8 Horrifying Revelations That Will Change Your View of London Forever

8 Horrifying Revelations That Will Change Your View of London Forever

Alexander Meddings - November 16, 2017

8 Horrifying Revelations That Will Change Your View of London Forever
Tower of London. Youtube

The last execution in the Tower of London took place fairly recently

Built between the eleventh and thirteenth centuries, the Tower of London has had a fair few famous residents over the centuries. Rather than serving as a battlement, however, its most famous function has been that of a holding place for such illustrious prisoners as the Scottish king John Balliol, Henry VIII’s wives Anne Boleyn and Catherine Howard, and Elizabeth I’s favourite, Sir Walter Raleigh.

The Tower’s association with death is in fact so strong that it has given the British their idiom “to be sent to the tower”, meaning to be imprisoned or punished (or indeed both). It saw its heyday of executions during the sixteenth and seventeenth centuries. Most of the condemned wouldn’t meet their end within the tower walls, however, but would be taken to Tower Hill, just north of the castle.

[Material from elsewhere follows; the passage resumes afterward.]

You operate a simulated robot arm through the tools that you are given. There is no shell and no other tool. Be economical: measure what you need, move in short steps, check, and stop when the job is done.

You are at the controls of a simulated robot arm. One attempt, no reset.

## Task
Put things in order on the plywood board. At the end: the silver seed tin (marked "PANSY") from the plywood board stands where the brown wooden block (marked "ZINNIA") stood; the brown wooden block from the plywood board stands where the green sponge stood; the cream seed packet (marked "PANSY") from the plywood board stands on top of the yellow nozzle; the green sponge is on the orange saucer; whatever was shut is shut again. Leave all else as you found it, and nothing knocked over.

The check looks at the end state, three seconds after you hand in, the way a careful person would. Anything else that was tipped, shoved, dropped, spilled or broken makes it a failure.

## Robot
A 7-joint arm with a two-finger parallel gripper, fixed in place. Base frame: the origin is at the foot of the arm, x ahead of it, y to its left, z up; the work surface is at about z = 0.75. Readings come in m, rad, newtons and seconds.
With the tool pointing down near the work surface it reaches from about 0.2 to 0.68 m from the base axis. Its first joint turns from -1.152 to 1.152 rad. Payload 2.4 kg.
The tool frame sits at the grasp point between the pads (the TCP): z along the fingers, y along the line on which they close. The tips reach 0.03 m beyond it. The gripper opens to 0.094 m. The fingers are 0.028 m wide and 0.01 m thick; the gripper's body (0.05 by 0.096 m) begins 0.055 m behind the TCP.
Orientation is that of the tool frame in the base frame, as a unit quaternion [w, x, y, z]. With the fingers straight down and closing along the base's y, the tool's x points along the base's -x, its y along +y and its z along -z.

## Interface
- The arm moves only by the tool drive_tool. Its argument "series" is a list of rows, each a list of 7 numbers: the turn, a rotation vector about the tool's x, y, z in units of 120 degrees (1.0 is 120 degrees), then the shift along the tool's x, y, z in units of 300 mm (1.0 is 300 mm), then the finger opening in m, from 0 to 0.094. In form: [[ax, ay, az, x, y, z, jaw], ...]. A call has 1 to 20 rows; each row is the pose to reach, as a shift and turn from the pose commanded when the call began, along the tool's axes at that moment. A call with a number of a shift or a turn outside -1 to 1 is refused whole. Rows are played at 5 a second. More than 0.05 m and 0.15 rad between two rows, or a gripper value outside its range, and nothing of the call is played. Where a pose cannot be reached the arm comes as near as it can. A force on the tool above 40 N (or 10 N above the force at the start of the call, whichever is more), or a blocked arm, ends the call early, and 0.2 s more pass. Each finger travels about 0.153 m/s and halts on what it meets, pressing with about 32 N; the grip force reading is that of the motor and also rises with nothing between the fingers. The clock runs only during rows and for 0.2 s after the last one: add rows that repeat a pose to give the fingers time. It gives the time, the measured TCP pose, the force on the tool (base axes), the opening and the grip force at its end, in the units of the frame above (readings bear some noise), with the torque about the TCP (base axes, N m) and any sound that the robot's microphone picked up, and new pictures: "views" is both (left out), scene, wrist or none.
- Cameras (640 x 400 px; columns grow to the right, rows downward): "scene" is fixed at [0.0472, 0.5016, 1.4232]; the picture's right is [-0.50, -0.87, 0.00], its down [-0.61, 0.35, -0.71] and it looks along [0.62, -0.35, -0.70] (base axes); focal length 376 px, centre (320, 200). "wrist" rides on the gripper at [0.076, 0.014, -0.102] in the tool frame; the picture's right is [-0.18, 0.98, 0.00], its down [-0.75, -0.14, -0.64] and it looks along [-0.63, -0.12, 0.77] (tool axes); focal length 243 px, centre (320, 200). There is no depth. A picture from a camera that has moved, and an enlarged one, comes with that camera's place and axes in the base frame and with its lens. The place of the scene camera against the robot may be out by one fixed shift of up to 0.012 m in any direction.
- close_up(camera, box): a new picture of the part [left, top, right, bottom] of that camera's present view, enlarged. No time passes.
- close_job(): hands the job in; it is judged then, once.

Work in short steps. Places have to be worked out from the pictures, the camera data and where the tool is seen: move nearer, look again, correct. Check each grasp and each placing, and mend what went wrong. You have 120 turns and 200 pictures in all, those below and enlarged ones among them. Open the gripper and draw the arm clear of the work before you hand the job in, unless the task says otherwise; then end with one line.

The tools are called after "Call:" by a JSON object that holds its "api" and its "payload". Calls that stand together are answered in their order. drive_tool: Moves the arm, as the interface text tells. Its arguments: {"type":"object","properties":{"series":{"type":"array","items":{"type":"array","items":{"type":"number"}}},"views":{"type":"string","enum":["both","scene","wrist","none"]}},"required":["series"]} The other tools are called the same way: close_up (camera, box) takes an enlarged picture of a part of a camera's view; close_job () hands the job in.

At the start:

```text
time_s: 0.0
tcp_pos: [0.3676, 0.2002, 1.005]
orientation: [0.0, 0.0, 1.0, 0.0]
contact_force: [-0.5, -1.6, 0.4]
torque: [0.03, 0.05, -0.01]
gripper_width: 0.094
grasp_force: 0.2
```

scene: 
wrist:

But although over the last few centuries the Tower has gradually lost its function as a place of execution, it may surprise you to learn that the last one didn’t take place that long ago.

In early February 1941, Joseph Jakobs, a 43-year-old German dentist, was apprehended shortly after parachuting into England. He had raised the suspicious of local farmers when he was seen limping around the countryside (he had broken his ankle upon landing) and firing his pistol. Their suspicions that he was a German spy were confirmed when he was found in possession of forged identity papers, a radio transmitter, and—quite bizarrely—a German sausage.

Jakobs was tried before a military tribunal between 4 – 5 August the same year, and after being found guilty of spying was sentenced to death. His execution took place on the morning of 15 August 1941 in the Tower’s miniature rifle range. After being blindfolded, Jakobs was sent before an eight-man firing squad where he was made to sit in a brown Windsor chair. He was shot five times (three men were given blanks) and died instantly. A post-mortem was to reveal, however, that only one of the shots had pierced the heart and therefore been fatal.